__Dataset records__:
::::::
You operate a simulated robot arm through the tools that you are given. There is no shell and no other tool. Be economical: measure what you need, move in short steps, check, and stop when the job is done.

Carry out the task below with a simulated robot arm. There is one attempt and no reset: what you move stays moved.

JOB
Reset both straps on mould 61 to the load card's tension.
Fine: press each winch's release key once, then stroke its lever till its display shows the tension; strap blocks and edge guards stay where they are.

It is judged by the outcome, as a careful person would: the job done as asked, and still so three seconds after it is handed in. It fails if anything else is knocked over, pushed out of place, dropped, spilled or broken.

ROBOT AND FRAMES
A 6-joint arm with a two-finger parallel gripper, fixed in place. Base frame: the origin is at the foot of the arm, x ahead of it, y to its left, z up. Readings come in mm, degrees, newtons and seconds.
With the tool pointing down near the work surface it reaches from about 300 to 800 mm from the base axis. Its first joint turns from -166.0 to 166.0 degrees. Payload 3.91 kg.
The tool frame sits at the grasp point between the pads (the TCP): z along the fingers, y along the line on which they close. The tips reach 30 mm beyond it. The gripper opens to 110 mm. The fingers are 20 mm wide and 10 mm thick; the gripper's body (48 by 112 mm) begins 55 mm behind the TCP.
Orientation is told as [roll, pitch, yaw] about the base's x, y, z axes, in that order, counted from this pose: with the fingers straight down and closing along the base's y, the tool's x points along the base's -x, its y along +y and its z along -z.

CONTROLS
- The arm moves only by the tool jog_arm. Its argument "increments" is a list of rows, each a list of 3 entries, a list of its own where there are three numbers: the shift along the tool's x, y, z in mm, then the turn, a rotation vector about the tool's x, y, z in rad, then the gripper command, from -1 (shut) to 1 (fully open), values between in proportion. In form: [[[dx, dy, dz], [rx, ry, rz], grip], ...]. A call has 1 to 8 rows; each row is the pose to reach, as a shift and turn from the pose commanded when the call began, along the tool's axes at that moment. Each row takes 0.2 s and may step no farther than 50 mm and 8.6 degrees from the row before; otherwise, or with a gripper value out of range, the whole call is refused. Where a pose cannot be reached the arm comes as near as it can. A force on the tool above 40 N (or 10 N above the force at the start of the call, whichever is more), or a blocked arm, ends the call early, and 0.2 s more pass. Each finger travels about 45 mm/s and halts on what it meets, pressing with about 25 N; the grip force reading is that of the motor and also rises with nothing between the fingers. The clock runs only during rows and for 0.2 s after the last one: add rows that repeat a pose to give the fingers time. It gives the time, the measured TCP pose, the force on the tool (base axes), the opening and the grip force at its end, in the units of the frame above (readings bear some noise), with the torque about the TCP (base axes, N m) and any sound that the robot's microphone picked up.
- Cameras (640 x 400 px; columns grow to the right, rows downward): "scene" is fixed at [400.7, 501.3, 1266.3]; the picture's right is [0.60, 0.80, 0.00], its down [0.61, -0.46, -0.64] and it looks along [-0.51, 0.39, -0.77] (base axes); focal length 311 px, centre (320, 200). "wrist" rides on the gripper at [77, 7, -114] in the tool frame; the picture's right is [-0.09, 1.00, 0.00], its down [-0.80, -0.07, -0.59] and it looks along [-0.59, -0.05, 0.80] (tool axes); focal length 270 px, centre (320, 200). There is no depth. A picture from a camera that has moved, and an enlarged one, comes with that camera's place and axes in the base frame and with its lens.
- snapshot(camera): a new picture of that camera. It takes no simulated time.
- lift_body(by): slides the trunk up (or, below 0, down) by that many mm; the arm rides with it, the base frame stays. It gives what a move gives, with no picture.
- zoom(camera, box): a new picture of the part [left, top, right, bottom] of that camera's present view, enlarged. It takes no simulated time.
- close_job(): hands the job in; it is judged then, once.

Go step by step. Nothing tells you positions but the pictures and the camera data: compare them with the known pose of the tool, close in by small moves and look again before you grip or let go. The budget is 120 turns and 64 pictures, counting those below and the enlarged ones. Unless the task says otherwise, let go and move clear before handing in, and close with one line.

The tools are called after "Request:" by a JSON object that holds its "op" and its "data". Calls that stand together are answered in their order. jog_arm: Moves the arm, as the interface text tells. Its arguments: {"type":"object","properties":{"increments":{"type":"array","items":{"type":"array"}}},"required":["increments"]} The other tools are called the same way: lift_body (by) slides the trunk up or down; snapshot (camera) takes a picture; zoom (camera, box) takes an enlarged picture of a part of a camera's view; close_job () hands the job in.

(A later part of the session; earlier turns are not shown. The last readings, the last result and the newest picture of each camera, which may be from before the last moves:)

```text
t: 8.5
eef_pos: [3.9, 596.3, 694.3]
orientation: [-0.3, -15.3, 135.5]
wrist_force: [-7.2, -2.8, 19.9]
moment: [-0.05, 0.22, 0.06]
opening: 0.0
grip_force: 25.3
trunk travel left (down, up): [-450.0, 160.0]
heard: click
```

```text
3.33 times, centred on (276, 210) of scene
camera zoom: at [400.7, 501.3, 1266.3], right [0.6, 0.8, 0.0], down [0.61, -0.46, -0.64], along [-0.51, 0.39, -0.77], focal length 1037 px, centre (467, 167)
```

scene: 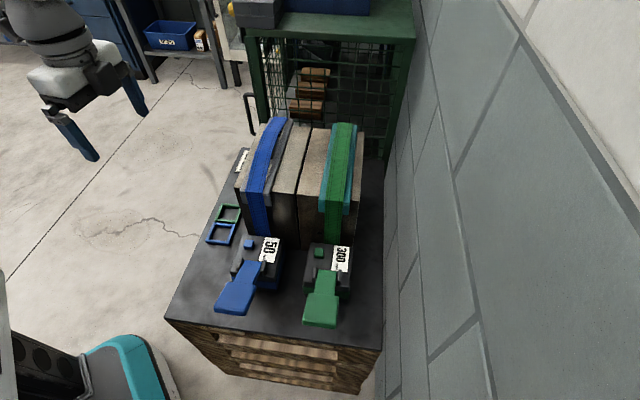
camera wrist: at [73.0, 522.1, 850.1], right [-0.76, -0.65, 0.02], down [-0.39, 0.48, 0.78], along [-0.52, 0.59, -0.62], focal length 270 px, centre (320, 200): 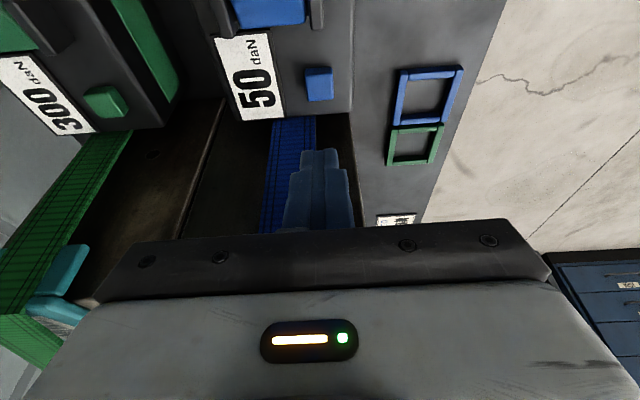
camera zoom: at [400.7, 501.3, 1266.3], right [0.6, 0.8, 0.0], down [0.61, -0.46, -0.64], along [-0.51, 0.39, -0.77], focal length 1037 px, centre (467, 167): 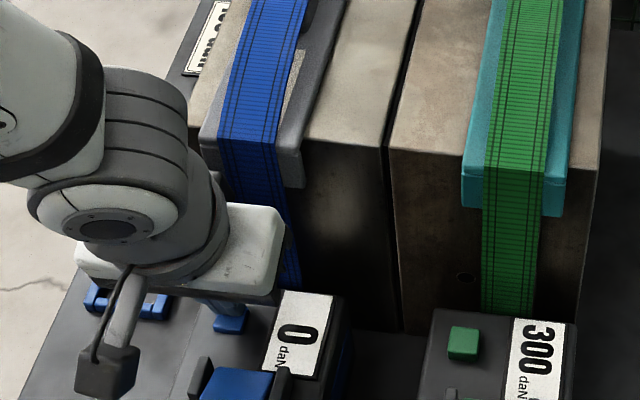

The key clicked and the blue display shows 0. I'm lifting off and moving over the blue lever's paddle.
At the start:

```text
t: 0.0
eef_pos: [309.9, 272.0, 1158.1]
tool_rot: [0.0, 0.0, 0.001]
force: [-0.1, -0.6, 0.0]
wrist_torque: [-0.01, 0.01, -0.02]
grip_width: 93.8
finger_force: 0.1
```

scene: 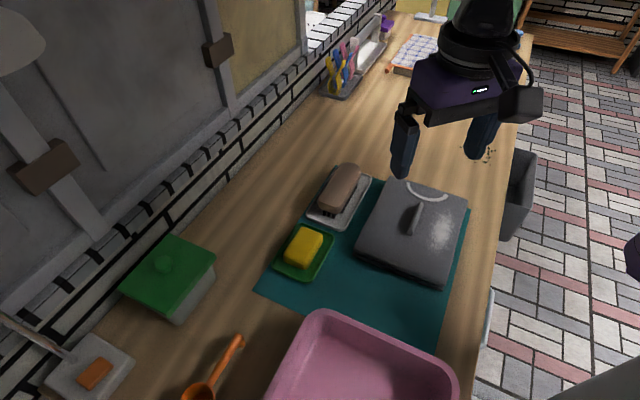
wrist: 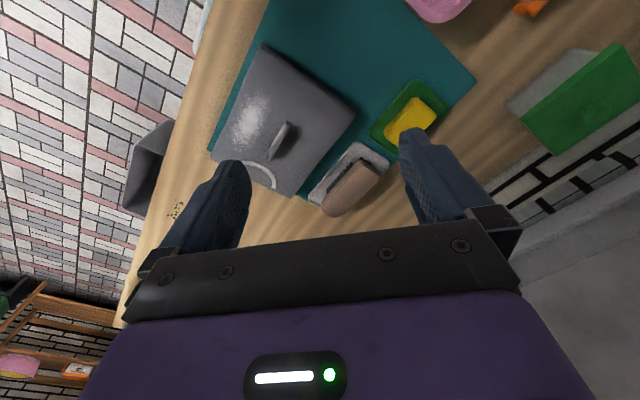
::::::
__Problem__: Leave out the pictures and return every record word for word. Format the lines as a JSON array of strings and drop empty lines.

__Output of the task__:
[
  "You operate a simulated robot arm through the tools that you are given. There is no shell and no other tool. Be economical: measure what you need, move in short steps, check, and stop when the job is done.",
  "Carry out the task below with a simulated robot arm. There is one attempt and no reset: what you move stays moved.",
  "JOB",
  "Reset both straps on mould 61 to the load card's tension.",
  "Fine: press each winch's release key once, then stroke its lever till its display shows the tension; strap blocks and edge guards stay where they are.",
  "It is judged by the outcome, as a careful person would: the job done as asked, and still so three seconds after it is handed in. It fails if anything else is knocked over, pushed out of place, dropped, spilled or broken.",
  "ROBOT AND FRAMES",
  "A 6-joint arm with a two-finger parallel gripper, fixed in place. Base frame: the origin is at the foot of the arm, x ahead of it, y to its left, z up. Readings come in mm, degrees, newtons and seconds.",
  "With the tool pointing down near the work surface it reaches from about 300 to 800 mm from the base axis. Its first joint turns from -166.0 to 166.0 degrees. Payload 3.91 kg.",
  "The tool frame sits at the grasp point between the pads (the TCP): z along the fingers, y along the line on which they close. The tips reach 30 mm beyond it. The gripper opens to 110 mm. The fingers are 20 mm wide and 10 mm thick; the gripper's body (48 by 112 mm) begins 55 mm behind the TCP.",
  "Orientation is told as [roll, pitch, yaw] about the base's x, y, z axes, in that order, counted from this pose: with the fingers straight down and closing along the base's y, the tool's x points along the base's -x, its y along +y and its z along -z.",
  "CONTROLS",
  "- The arm moves only by the tool jog_arm. Its argument \"increments\" is a list of rows, each a list of 3 entries, a list of its own where there are three numbers: the shift along the tool's x, y, z in mm, then the turn, a rotation vector about the tool's x, y, z in rad, then the gripper command, from -1 (shut) to 1 (fully open), values between in proportion. In form: [[[dx, dy, dz], [rx, ry, rz], grip], ...]. A call has 1 to 8 rows; each row is the pose to reach, as a shift and turn from the pose commanded when the call began, along the tool's axes at that moment. Each row takes 0.2 s and may step no farther than 50 mm and 8.6 degrees from the row before; otherwise, or with a gripper value out of range, the whole call is refused. Where a pose cannot be reached the arm comes as near as it can. A force on the tool above 40 N (or 10 N above the force at the start of the call, whichever is more), or a blocked arm, ends the call early, and 0.2 s more pass. Each finger travels about 45 mm/s and halts on what it meets, pressing with about 25 N; the grip force reading is that of the motor and also rises with nothing between the fingers. The clock runs only during rows and for 0.2 s after the last one: add rows that repeat a pose to give the fingers time. It gives the time, the measured TCP pose, the force on the tool (base axes), the opening and the grip force at its end, in the units of the frame above (readings bear some noise), with the torque about the TCP (base axes, N m) and any sound that the robot's microphone picked up.",
  "- Cameras (640 x 400 px; columns grow to the right, rows downward): \"scene\" is fixed at [400.7, 501.3, 1266.3]; the picture's right is [0.60, 0.80, 0.00], its down [0.61, -0.46, -0.64] and it looks along [-0.51, 0.39, -0.77] (base axes); focal length 311 px, centre (320, 200). \"wrist\" rides on the gripper at [77, 7, -114] in the tool frame; the picture's right is [-0.09, 1.00, 0.00], its down [-0.80, -0.07, -0.59] and it looks along [-0.59, -0.05, 0.80] (tool axes); focal length 270 px, centre (320, 200). There is no depth. A picture from a camera that has moved, and an enlarged one, comes with that camera's place and axes in the base frame and with its lens.",
  "- snapshot(camera): a new picture of that camera. It takes no simulated time.",
  "- lift_body(by): slides the trunk up (or, below 0, down) by that many mm; the arm rides with it, the base frame stays. It gives what a move gives, with no picture.",
  "- zoom(camera, box): a new picture of the part [left, top, right, bottom] of that camera's present view, enlarged. It takes no simulated time.",
  "- close_job(): hands the job in; it is judged then, once.",
  "Go step by step. Nothing tells you positions but the pictures and the camera data: compare them with the known pose of the tool, close in by small moves and look again before you grip or let go. The budget is 120 turns and 64 pictures, counting those below and the enlarged ones. Unless the task says otherwise, let go and move clear before handing in, and close with one line.",
  "The tools are called after \"Request:\" by a JSON object that holds its \"op\" and its \"data\". Calls that stand together are answered in their order. jog_arm: Moves the arm, as the interface text tells. Its arguments: {\"type\":\"object\",\"properties\":{\"increments\":{\"type\":\"array\",\"items\":{\"type\":\"array\"}}},\"required\":[\"increments\"]} The other tools are called the same way: lift_body (by) slides the trunk up or down; snapshot (camera) takes a picture; zoom (camera, box) takes an enlarged picture of a part of a camera's view; close_job () hands the job in.",
  "(A later part of the session; earlier turns are not shown. The last readings, the last result and the newest picture of each camera, which may be from before the last moves:)",
  "```text",
  "t: 8.5",
  "eef_pos: [3.9, 596.3, 694.3]",
  "orientation: [-0.3, -15.3, 135.5]",
  "wrist_force: [-7.2, -2.8, 19.9]",
  "moment: [-0.05, 0.22, 0.06]",
  "opening: 0.0",
  "grip_force: 25.3",
  "trunk travel left (down, up): [-450.0, 160.0]",
  "heard: click",
  "```",
  "```text",
  "3.33 times, centred on (276, 210) of scene",
  "camera zoom: at [400.7, 501.3, 1266.3], right [0.6, 0.8, 0.0], down [0.61, -0.46, -0.64], along [-0.51, 0.39, -0.77], focal length 1037 px, centre (467, 167)",
  "```",
  "scene: ",
  "camera wrist: at [73.0, 522.1, 850.1], right [-0.76, -0.65, 0.02], down [-0.39, 0.48, 0.78], along [-0.52, 0.59, -0.62], focal length 270 px, centre (320, 200): ",
  "camera zoom: at [400.7, 501.3, 1266.3], right [0.6, 0.8, 0.0], down [0.61, -0.46, -0.64], along [-0.51, 0.39, -0.77], focal length 1037 px, centre (467, 167): ",
  "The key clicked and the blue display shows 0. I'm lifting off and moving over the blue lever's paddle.",
  "At the start:",
  "```text",
  "t: 0.0",
  "eef_pos: [309.9, 272.0, 1158.1]",
  "tool_rot: [0.0, 0.0, 0.001]",
  "force: [-0.1, -0.6, 0.0]",
  "wrist_torque: [-0.01, 0.01, -0.02]",
  "grip_width: 93.8",
  "finger_force: 0.1",
  "```",
  "scene: ",
  "wrist: "
]